U.S. crude oil shipments topped 110,000 carloads in the first quarter of 2014. That’s an estimated 3.2 billion gallons of crude and the highest volume ever moved by rail, the Association of American Railroads said Thursday. It’s spurred by booming production in the Northern Plains.

Volatile Bakken oil

The May 7 federal order covered oil shipments by rail from the Bakken region of North Dakota, Montana and parts of Canada. The Bakken produces a light, sweet crude that is highly volatile and contains more flammable gases than heavier oils such as from the oilsands region of Canada.

Federal officials have said sharing information on Bakken shipments is crucial for local firefighters and other emergency responders to be prepared for accidents.

Railroads that fail to comply face penalties of $175,000 per day and a prohibition against moving Bakken oil. But officials indicated Thursday that there will be flexibility in how the rules are enforced.

“Although we will aggressively monitor compliance, we will also consider extenuating circumstances as railroads work with states to ensure information about the shipment of crude oil is appropriately provided,” said Federal Railroad Administration Associate Administrator Kevin Thompson.

CSX spokesman Gary Sease said the company is providing the information now and asking that the confidentiality agreements be returned with 30 days.

“If the states do not provide those signed confidentiality agreements, we will not be able to provide subsequent updated information,” Sease said.
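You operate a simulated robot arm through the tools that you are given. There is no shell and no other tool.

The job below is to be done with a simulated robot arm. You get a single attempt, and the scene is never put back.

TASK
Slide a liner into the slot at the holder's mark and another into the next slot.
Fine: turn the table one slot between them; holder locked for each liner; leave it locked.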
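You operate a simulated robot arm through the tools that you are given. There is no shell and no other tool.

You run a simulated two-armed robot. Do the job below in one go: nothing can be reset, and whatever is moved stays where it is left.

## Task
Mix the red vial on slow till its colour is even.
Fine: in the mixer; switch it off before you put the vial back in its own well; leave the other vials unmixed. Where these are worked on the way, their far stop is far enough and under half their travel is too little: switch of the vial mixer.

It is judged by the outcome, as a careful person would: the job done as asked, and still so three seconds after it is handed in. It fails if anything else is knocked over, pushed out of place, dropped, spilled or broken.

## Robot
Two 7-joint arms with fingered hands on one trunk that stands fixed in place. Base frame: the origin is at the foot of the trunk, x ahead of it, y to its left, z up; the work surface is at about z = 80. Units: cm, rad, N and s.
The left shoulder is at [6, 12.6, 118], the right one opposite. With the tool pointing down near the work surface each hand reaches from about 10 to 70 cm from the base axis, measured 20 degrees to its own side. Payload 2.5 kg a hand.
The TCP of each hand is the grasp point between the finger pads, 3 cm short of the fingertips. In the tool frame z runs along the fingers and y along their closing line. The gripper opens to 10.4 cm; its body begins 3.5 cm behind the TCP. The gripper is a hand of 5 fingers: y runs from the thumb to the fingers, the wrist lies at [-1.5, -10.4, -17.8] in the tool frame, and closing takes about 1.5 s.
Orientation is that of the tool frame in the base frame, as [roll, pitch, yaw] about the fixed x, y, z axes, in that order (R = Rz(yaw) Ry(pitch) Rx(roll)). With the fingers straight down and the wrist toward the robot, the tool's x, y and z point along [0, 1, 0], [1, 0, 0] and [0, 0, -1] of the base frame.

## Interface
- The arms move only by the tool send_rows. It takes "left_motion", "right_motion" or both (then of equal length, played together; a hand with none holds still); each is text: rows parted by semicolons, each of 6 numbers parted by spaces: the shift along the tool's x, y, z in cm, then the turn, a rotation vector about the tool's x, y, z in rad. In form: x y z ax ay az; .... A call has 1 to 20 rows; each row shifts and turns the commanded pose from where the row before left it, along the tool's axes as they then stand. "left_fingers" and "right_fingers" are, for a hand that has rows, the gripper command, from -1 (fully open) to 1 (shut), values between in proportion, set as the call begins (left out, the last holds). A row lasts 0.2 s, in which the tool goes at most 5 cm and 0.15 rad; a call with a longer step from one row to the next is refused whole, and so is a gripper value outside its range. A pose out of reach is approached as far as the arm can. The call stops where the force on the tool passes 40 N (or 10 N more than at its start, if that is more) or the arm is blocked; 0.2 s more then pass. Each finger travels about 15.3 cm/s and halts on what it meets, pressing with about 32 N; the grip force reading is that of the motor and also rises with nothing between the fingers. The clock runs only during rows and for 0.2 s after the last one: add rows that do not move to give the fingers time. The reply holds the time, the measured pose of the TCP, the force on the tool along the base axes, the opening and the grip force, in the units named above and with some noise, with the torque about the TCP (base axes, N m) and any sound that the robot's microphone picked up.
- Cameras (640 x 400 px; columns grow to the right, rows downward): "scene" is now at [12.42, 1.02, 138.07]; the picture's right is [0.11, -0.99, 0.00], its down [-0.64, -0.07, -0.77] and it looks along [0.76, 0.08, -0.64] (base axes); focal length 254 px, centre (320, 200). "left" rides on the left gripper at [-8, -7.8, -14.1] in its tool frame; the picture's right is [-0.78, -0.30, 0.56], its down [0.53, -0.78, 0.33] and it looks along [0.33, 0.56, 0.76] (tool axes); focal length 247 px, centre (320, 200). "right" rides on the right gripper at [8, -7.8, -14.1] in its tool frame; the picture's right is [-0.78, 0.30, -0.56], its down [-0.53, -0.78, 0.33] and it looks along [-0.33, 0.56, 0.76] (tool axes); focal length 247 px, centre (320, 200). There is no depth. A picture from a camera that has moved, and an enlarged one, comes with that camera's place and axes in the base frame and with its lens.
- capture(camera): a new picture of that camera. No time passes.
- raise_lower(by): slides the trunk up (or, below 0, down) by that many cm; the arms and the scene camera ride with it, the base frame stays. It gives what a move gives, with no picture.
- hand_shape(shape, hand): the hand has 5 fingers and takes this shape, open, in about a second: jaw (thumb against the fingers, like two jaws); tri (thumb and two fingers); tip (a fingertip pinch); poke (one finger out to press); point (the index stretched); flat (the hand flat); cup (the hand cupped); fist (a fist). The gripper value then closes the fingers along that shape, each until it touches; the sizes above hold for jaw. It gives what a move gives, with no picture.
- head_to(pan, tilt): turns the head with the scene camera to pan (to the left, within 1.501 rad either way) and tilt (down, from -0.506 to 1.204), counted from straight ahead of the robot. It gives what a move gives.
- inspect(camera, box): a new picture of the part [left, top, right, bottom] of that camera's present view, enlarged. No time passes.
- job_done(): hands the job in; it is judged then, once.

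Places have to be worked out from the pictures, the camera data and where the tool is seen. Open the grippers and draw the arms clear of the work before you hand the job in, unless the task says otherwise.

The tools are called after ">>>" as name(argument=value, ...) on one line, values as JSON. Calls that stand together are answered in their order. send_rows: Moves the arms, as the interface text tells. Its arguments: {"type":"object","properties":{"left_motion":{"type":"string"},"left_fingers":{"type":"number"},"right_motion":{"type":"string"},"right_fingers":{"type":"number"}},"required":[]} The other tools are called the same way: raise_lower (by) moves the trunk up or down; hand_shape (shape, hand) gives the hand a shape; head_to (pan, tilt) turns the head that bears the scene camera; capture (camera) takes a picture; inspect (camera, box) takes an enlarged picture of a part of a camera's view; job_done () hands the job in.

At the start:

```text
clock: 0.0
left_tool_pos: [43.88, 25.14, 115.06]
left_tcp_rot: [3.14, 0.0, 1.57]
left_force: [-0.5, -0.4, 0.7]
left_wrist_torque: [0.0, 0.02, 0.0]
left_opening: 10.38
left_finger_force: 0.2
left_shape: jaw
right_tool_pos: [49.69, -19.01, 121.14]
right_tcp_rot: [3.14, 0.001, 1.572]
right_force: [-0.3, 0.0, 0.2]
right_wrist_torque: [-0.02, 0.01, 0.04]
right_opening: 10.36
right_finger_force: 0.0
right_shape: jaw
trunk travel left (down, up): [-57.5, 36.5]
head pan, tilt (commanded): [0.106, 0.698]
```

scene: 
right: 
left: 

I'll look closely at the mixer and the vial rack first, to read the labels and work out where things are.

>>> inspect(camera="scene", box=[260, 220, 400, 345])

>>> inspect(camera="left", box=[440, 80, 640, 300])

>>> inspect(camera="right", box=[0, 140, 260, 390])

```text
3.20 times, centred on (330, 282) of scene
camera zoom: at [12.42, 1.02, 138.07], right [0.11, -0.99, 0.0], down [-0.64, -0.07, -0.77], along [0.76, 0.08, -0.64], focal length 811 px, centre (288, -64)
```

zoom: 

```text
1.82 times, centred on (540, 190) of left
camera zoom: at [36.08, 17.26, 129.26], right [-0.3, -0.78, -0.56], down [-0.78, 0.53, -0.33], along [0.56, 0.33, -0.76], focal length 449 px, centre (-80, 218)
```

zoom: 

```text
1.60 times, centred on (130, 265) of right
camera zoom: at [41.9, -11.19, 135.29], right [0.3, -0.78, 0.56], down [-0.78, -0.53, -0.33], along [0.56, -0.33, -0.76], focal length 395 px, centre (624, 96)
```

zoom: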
The agreements are necessary “for security reasons and for competitive reasons,” he said.

Union Pacific also was providing the information to at least some states, but officials from several states said BNSF so far has not. A BNSF spokeswoman did not immediately answer whether the railroad planned to hold back the information after Saturday’s deadline.

Louisiana and New Jersey officials said they do not intend to release the information they receive. Louisiana State Police Capt. Doug Cain said there would be security concerns associated with releasing the routes, although the state plans to make sure local officials have the information.